La Commission indépendante sur les abus sexuels dans l'Eglise (Ciase), mise en place en 2018 par l'épiscopat et les instituts religieux après plusieurs scandales, avait en juin dernier estimé le nombre de victimes d'agressions sexuelles par des clercs à "au moins 3.000", une estimation issue de l'exploitation d'un appel à témoignages mis en place en juin 2019 via une plateforme d'écoutes téléphoniques.
Mais le nombre de ces appels - au total 6.500 victimes ou proches ont contacté la plateforme en près de 18 mois - "ne rend certainement pas compte de la totalité", a déclaré à l'AFP Jean-Marc Sauvé, le président de cette commission, après avoir fait un point d'étape de ses travaux devant la presse.
Selon lui ce nombre, provisoire, pourrait "atteindre au moins 10.000", d'ici fin septembre date de la remise du rapport de la Ciase. Un nombre qui sera certainement revu à la hausse, selon une source proche du dossier.
En juin, M. Sauvé, avait également estimé à 1.500 le nombre d'agresseurs, mais il n'a cette fois pas avancé d'estimation.
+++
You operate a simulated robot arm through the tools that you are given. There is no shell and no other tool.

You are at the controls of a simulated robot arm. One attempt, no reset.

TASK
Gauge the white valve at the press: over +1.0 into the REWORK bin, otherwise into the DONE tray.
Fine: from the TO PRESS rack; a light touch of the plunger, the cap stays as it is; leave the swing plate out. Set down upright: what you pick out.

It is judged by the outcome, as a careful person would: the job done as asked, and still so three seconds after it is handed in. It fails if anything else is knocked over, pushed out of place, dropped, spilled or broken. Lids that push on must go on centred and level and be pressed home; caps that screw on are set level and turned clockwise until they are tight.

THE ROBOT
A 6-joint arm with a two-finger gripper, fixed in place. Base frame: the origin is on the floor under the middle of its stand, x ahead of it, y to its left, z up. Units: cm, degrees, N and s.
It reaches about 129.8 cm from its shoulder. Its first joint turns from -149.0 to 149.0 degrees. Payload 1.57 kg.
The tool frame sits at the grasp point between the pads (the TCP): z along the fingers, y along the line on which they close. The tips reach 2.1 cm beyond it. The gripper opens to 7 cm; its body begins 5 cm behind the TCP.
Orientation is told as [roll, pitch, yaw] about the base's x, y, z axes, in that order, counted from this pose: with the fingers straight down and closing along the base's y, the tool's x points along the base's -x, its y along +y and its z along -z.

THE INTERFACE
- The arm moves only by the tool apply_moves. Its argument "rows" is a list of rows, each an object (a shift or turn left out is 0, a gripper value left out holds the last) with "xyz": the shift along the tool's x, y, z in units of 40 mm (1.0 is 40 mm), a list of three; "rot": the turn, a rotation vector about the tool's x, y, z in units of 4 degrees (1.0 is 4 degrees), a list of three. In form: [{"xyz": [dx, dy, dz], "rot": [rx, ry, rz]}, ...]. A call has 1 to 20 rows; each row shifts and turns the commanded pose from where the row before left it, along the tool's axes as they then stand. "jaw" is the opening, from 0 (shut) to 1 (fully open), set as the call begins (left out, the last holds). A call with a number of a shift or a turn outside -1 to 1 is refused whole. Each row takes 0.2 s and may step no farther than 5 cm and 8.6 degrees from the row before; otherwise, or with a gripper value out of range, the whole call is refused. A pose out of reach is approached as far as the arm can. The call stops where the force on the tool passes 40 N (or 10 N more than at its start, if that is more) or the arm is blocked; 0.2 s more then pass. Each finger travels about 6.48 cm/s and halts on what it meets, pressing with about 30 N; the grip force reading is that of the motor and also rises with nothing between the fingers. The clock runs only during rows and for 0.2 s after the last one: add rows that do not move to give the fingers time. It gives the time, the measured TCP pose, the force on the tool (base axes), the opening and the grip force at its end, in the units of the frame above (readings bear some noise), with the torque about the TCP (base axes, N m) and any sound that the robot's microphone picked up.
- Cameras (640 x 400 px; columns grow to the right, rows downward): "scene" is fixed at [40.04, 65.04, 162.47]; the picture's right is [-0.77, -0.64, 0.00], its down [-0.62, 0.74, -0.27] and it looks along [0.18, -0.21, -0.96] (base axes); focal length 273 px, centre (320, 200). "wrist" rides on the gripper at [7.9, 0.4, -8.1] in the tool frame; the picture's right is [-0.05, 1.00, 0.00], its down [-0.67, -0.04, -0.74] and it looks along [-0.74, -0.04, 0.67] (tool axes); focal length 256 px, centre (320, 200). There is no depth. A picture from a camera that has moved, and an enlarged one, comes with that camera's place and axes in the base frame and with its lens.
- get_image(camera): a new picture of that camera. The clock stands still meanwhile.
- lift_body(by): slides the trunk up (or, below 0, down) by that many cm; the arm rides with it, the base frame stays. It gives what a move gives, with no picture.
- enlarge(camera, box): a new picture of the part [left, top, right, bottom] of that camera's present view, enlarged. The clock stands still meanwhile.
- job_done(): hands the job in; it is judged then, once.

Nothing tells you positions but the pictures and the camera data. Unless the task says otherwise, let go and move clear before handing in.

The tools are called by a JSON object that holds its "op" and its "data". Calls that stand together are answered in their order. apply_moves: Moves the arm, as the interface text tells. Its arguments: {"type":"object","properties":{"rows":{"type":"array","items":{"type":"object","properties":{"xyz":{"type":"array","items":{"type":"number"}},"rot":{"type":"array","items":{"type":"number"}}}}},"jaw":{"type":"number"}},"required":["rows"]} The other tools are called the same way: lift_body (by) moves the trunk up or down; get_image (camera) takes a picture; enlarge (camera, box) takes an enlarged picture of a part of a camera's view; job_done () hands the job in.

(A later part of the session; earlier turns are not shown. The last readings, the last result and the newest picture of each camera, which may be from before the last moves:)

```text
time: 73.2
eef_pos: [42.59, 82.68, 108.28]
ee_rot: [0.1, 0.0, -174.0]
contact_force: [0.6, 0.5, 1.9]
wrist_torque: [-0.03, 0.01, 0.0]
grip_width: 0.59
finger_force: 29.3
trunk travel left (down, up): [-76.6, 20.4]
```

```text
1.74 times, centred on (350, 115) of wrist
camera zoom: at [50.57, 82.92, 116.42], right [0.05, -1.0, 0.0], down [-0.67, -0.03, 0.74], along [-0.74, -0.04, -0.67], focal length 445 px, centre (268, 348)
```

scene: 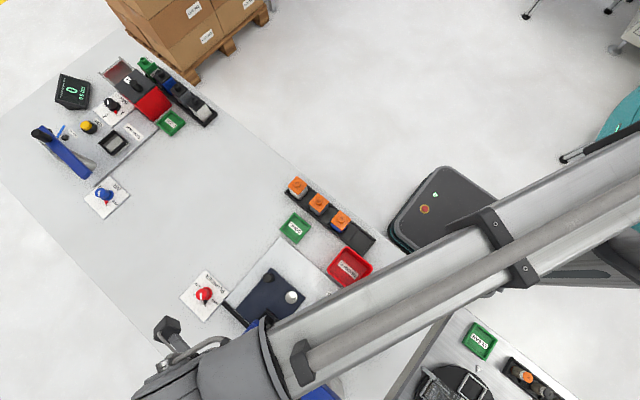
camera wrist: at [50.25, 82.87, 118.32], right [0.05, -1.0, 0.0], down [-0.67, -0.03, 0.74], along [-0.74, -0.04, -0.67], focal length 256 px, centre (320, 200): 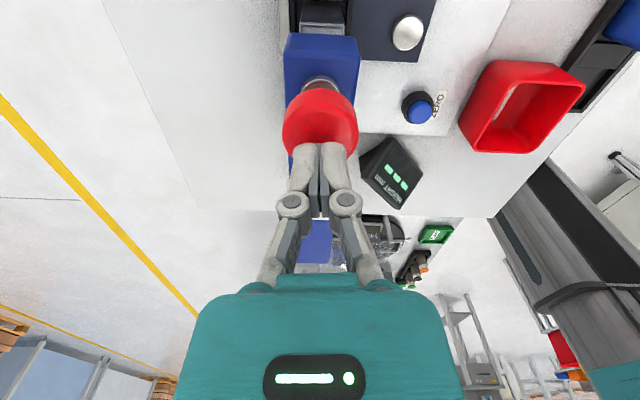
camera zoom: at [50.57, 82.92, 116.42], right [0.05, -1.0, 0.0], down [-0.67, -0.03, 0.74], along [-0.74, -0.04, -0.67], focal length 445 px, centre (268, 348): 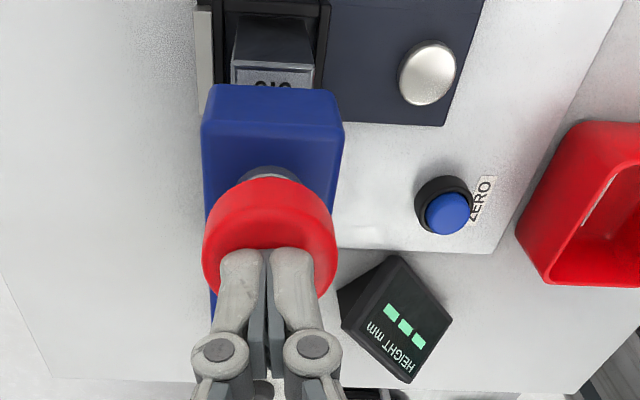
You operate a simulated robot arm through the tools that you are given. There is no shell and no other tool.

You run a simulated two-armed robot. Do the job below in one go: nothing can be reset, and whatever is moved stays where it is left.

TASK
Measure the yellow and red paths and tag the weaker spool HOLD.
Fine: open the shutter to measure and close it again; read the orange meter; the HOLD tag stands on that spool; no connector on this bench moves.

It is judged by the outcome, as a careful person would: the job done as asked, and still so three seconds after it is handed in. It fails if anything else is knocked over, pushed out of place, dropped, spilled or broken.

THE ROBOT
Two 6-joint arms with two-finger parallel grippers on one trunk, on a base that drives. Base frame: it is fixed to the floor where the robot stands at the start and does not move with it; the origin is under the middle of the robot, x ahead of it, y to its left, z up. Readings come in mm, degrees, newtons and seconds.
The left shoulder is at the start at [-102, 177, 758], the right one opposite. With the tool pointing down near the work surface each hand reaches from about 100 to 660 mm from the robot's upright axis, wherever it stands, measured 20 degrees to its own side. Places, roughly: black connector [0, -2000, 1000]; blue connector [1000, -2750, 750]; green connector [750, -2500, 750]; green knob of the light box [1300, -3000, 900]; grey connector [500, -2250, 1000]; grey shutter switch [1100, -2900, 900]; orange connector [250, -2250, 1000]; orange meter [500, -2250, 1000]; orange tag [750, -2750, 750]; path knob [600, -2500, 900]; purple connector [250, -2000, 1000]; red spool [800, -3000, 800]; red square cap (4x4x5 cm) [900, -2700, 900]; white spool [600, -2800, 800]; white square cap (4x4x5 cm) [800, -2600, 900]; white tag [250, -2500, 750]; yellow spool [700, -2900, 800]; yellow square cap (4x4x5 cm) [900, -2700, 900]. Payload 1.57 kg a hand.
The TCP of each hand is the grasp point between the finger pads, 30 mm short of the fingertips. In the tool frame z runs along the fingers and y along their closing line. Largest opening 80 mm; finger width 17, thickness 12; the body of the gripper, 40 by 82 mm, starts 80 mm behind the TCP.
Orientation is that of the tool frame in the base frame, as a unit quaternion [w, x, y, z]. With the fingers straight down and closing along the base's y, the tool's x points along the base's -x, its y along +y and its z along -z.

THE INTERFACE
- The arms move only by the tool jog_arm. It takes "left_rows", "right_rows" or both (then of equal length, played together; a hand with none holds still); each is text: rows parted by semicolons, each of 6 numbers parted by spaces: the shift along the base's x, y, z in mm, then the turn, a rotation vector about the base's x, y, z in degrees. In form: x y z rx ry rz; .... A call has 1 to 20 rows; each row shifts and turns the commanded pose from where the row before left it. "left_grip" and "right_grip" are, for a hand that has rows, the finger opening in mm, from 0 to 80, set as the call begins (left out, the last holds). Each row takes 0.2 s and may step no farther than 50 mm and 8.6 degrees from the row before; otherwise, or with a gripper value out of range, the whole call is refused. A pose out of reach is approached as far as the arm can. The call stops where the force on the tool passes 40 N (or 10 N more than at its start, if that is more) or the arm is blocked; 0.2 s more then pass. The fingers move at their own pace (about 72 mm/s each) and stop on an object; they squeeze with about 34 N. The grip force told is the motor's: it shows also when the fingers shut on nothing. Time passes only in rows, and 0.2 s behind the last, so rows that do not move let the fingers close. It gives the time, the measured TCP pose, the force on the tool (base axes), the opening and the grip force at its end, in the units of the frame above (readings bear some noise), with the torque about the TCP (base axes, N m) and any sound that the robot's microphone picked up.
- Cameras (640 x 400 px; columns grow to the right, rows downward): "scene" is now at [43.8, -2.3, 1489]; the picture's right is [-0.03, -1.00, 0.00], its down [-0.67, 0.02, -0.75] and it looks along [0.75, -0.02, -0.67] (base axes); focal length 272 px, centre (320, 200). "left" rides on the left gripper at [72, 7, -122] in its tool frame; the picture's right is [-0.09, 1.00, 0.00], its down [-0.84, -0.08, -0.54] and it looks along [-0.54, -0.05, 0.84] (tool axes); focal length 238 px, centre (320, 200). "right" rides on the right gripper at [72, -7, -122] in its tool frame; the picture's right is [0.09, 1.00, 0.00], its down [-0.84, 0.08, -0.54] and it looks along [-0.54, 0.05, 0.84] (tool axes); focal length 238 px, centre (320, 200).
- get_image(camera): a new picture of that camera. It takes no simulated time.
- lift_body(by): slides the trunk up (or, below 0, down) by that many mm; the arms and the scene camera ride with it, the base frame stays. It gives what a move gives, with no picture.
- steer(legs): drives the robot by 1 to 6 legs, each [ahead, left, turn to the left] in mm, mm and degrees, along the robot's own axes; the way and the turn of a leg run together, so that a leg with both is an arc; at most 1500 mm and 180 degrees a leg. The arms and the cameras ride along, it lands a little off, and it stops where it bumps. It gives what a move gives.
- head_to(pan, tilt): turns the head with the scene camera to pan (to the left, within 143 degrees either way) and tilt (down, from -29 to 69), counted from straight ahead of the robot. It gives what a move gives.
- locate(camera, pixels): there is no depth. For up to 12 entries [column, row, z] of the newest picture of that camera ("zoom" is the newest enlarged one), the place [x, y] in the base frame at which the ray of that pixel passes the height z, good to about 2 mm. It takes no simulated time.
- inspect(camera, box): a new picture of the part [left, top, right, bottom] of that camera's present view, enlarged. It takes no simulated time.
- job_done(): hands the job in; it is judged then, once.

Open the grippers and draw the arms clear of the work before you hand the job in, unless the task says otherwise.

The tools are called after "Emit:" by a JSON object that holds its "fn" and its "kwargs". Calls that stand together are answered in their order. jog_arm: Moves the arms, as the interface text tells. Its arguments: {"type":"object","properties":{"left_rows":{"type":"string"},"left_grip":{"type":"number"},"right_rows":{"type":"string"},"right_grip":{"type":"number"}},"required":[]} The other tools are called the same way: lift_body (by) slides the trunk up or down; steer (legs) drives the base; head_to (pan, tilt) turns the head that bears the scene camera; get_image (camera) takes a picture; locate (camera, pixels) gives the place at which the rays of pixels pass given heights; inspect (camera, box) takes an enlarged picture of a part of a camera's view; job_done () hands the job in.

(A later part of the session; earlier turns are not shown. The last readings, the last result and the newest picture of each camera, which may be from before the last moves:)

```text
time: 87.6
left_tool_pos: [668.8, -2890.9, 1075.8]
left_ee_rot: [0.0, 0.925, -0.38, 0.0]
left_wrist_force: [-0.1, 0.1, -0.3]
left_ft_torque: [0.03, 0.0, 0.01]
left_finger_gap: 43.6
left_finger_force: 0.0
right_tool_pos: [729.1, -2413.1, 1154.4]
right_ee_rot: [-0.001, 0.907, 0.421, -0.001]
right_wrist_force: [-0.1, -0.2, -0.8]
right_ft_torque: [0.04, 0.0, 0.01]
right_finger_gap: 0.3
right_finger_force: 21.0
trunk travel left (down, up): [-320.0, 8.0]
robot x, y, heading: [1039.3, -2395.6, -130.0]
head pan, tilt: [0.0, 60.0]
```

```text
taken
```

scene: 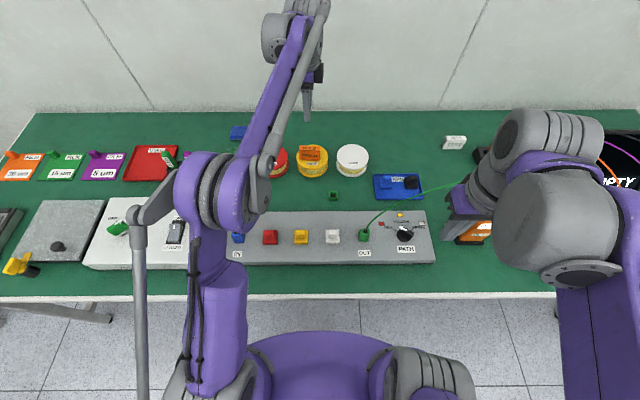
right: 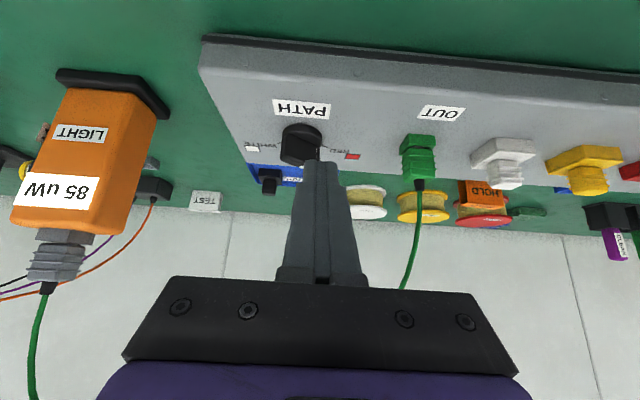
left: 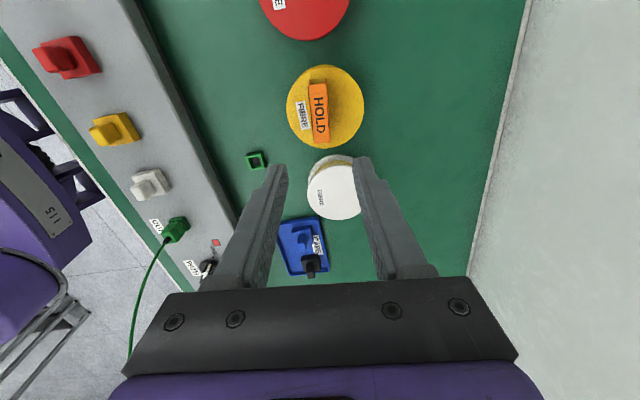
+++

"10.000, c'est déjà beaucoup, mais c'est l'étiage bas, on est loin de la vérité encore", a réagi auprès de l'AFP Jean-Pierre Sautreau à la tête d'un collectif de victimes en Vendée, un département particulièrement touché. "Souvent les faits remontent aux années 1950 et depuis des personnes sont décédées ou bien, à 80 ans, n'ont plus envie de parler", souligne-t-il.
"C'est la partie émergée de l'iceberg, c'est certainement encore beaucoup plus", a renchéri Véronique Garnier, membre du collectif de victimes Foi et résilience. Pour Jacques P., du même collectif, ce nombre "confirme le caractère systémique des abus sexuels dans l'Eglise".
- "Gestes forts" -
A six mois de la remise de ses travaux, M. Sauvé a souligné que son rapport posera "un diagnostic d'ensemble" et répondra à la question "comment en est-on arrivé là, au-delà des défaillances (et) des fautes individuelles graves de prêtres et de religieux ?".
Le rapport se prononcera également "sur la manière dont l'institution dans son ensemble s'est acquittée de ses responsabilités", évaluera "son action, la précocité ou la pertinence de ses réponses". Car, a-t-il dit, "les abus ont revêtu une dimension institutionnelle sur laquelle la Commission se prononcera".
"Il y a eu dans un certain nombre d'institutions catholiques ou de communautés religieuses un véritable système d'abus, mais (...) cette situation représente une toute petite minorité des cas", a-t-il admis à ce stade.
Se disant favorable à une "justice réparatrice", M. Sauvé a plaidé pour que soient posés "des gestes forts" à l'égard des victimes. Pour lui, leur "besoin de reconnaissance" ne peut "se résoudre seulement par une somme d'argent, surtout s'il devait être assorti d'une injonction de se taire".
L'épiscopat et les instituts religieux travaillent depuis plus de deux ans à la façon dont ils peuvent reconnaître la souffrance endurée par les victimes, sur le plan financier mais aussi mémoriel (monument, plaque etc). Des mesures doivent être prises dans l'année à ce sujet.
La question financière est sensible pour les évêques qui ont déjà dû geler leur proposition faite en 2019 d'octroyer un forfait unique pour chaque victime, ce dispositif ayant été mal perçu par des victimes et une partie des fidèles.
"Ca complique les affaires de l'Eglise. A chaque fois que le nombre supposé de victimes augmente, l'addition s'accroît pour l'Eglise en terme de réparations", a souligné M. Sautreau.
M. Sauvé a par ailleurs relevé que "l'imprescribilité" des crimes était "souvent demandée par les victimes". Evoquant les notions de "consentement", il s'est prononcé pour "l'instauration d'une infraction spécifique ou d'une présomption irréfragable de contrainte lorsque des majeurs entretiennent des rapports sexuels avec de très jeunes mineurs".
Quant à la justice ecclésiastique (le droit de l'Eglise, ndlr), elle "doit reconnaître "à la victime une place accrue" et permettre de mieux assurer l'équité du procès".